I could have used any number of techniques to see if these data series moved together. But one has to be careful. Because two things (series) that same to move together might at closer examine be entirely unconnected. Visualize two people walking along a sidewalk randomly in the same direction. The fact that they are traveling in the same direction tells you nothing about their ultimate destination. But there's the counter example of a man walking his dog on a leash--they are both engaged in a random walk process--the dog sniffs and wets--but is connected to the man by the leash, and if we know where the man is going we might infer that the dog is going there, too. We know, for example, that the actions of President Obama and Mr. Romney are "cointegrated" because if Mr. Obama says he's wants to cut taxes for the middle class, Governor Romney will say he wants cuts for everyone; if Mr. Obama says the Affordable Care Act is good, Mr. Romney will say its bad; if President Obama uses the word redistribution, Mr. Romney says it is class warfare. The two men are linked by sloganeering and personal attack to garner votes. It is like a musical counterpoint. And we know they are on a journey in the same direction although only one will get there. In any event, we like to think that the actions of the man and his dog are cointegrated, but the two people walking along the sidewalk are not. What this means is that you don't want your data to be explosive; that is, drifting away from a central value--such as mean or variance. Unfortunately, the real GDP data for the United States from 1913 to 2011 exhibited this explosive tendency--not stable. The top marginal rate data was stable and the bottom marginal rate was not. Fortunately, there are relatively easy statistical methodological fixes to this problem of finding the relationship between these series--one stable and two unstable.

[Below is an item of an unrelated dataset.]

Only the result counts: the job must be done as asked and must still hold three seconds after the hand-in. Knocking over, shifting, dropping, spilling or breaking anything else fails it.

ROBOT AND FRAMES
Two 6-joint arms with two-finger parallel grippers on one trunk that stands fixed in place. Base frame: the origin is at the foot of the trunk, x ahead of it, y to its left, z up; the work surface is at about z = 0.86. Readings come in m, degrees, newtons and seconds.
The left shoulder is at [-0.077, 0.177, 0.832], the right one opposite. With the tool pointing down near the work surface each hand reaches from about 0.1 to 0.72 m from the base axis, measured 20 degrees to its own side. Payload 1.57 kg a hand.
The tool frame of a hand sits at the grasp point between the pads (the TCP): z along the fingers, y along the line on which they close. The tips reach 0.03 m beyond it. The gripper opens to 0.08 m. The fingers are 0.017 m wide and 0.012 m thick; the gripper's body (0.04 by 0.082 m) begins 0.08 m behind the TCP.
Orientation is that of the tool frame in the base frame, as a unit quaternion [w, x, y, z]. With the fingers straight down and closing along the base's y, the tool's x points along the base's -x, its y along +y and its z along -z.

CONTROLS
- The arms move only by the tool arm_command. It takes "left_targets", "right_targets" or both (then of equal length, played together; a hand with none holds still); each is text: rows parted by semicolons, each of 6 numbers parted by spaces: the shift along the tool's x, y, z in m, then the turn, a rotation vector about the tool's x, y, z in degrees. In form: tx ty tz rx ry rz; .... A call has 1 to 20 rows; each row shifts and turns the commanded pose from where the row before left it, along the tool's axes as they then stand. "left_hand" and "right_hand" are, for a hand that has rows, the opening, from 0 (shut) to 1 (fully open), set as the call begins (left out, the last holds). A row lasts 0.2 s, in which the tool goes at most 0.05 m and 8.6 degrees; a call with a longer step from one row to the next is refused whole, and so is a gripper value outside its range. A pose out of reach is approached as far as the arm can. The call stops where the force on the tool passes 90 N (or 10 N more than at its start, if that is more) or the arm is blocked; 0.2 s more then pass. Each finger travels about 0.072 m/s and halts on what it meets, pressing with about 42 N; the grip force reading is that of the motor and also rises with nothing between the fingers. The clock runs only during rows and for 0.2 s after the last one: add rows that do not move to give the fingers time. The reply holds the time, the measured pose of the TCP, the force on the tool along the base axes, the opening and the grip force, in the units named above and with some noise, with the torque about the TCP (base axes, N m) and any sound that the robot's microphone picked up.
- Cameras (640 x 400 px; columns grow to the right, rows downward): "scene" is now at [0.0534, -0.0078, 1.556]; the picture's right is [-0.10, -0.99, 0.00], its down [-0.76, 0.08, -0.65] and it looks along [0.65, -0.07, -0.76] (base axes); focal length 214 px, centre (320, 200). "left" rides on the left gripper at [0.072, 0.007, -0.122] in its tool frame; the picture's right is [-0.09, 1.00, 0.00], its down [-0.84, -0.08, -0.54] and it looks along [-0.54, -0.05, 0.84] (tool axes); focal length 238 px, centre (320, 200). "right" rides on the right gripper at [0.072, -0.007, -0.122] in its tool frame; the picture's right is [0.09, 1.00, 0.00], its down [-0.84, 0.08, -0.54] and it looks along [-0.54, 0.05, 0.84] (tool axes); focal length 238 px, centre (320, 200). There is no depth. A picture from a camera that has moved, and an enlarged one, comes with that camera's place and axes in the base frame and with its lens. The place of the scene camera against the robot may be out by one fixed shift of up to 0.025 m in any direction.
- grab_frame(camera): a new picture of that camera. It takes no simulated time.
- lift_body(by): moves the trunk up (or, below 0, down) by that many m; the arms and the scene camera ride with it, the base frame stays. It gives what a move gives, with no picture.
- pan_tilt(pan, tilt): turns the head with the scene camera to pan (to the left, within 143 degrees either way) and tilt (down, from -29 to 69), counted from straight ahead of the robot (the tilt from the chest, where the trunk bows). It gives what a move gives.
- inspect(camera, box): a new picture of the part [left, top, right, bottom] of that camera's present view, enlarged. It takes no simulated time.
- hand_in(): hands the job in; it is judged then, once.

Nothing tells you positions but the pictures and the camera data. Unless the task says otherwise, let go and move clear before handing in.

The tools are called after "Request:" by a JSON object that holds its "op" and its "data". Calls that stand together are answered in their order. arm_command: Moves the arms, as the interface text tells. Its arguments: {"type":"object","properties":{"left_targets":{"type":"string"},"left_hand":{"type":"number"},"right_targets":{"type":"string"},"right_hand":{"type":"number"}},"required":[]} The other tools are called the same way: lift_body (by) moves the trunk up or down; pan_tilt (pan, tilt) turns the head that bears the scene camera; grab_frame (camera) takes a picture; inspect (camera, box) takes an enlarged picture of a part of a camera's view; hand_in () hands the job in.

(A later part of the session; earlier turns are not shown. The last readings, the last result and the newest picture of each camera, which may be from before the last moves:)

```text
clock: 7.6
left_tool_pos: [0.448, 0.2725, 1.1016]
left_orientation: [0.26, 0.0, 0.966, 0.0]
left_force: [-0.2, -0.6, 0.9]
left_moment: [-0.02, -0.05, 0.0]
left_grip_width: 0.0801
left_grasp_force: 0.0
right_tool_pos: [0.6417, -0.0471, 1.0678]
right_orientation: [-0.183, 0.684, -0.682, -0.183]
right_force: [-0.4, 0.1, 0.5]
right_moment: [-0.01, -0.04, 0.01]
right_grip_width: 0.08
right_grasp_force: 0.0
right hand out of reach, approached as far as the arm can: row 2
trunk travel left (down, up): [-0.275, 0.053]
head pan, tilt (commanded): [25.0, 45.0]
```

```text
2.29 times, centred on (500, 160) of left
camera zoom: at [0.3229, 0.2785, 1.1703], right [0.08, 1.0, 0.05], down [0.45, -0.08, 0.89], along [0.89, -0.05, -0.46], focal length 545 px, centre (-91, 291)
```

I will not reproduce the equation fitted to the data. However, the results show that cutting top marginal tax rates by 1 percent would reduce economic growth by 0.055; on the other hand, cutting the bottom marginal tax rate by 1 percent would raise real GDP by -0.161 percent. Think of these numbers as how sensitive the taxpayers are to changes in marginal tax rates. The implication of this is significant, because if Romney cut the top marginal rate by 20 percent real GDP in the U.S. would decline by 1.1 percent; but cutting the bottom marginal tax rates by 20 percent will raise economic growth by 3.22 percent. On the other hand, suppose Obama raise the top and cut bottom rate by 20 percent each. The net effect on economic growth would be greater--i.e. the sum of 4.32 (=1.1+3.22) greater for Obama than 2.12 percent for Romney. These results, of course, are more robust than the graphical analysis and speak more clearly to policies choices. If the goal is to win political office, the appeal to voters is to tell them you will cut their taxes. However, if the goal is economic growth, the policy choice is much clearer - cut rates on the lower end and even raise them on the upper end of the tax schedule.